In exact form, please repeat the records from their opening line down to the line with "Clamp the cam", including that line. The answer is a JSON array that holds each line as a string and skips blank lines.

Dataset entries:
▽

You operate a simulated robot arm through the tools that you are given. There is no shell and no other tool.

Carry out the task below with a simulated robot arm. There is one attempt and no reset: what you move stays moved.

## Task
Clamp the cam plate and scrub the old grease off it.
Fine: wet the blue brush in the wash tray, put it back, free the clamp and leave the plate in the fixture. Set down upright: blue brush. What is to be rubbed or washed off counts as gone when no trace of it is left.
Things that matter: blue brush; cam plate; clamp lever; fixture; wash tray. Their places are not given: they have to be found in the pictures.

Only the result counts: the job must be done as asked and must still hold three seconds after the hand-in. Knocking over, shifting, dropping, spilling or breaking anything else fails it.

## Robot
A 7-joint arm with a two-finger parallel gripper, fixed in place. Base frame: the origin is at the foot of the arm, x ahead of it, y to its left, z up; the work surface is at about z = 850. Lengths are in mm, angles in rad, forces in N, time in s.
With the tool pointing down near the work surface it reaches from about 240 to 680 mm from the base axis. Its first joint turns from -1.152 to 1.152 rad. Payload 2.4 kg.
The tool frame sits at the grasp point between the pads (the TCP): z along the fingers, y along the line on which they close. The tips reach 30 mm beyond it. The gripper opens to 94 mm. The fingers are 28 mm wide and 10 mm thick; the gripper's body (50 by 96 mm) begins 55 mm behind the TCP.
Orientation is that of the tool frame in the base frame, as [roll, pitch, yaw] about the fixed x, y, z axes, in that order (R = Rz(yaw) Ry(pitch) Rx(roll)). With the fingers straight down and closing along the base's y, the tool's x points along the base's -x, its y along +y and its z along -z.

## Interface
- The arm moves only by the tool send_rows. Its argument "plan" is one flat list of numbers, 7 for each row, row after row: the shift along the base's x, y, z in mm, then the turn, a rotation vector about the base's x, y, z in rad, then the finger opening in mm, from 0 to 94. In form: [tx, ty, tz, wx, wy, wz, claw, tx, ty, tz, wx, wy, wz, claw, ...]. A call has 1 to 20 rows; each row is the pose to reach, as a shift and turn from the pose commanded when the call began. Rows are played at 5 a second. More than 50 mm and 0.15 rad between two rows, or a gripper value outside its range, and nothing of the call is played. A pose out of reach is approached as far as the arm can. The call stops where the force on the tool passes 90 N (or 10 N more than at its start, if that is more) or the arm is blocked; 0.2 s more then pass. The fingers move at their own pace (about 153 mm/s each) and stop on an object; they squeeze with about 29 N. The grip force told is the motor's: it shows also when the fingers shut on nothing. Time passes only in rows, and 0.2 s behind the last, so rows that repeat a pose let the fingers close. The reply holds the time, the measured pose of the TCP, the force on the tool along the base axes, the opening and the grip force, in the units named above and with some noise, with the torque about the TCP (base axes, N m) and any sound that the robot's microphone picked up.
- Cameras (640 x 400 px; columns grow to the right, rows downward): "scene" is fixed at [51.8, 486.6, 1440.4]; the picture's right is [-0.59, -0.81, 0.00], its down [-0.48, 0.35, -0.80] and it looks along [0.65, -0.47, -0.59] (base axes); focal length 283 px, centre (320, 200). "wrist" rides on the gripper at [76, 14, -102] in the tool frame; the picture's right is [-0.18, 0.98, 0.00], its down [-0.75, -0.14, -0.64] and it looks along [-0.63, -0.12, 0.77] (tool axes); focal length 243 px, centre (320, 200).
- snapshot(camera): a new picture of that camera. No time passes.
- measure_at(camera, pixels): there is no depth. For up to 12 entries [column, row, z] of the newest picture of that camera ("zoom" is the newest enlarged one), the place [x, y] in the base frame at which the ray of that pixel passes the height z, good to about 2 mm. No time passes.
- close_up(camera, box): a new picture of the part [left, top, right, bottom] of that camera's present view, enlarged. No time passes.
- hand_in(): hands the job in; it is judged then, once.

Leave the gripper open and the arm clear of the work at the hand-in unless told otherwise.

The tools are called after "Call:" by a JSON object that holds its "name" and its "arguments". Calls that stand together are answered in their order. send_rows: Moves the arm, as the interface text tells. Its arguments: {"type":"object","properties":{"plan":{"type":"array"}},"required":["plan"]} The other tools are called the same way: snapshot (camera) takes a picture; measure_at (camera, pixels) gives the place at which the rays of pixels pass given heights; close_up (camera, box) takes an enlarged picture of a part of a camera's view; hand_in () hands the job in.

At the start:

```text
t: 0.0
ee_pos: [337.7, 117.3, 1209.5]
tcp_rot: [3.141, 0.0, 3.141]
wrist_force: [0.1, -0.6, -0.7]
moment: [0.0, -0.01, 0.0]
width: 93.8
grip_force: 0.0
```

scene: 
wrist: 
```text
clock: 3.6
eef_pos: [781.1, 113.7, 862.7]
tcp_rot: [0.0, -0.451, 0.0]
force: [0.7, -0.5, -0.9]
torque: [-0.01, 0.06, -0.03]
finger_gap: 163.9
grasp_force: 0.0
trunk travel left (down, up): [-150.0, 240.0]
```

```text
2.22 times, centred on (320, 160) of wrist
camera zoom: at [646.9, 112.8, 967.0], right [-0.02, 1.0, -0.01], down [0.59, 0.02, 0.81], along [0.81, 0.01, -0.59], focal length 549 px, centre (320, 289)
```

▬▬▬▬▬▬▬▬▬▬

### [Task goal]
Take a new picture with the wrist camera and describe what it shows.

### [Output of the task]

△

### [Output of the task]
[
  "You operate a simulated robot arm through the tools that you are given. There is no shell and no other tool.",
  "Carry out the task below with a simulated robot arm. There is one attempt and no reset: what you move stays moved.",
  "## Task",
  "Clamp the cam plate and scrub the old grease off it."
]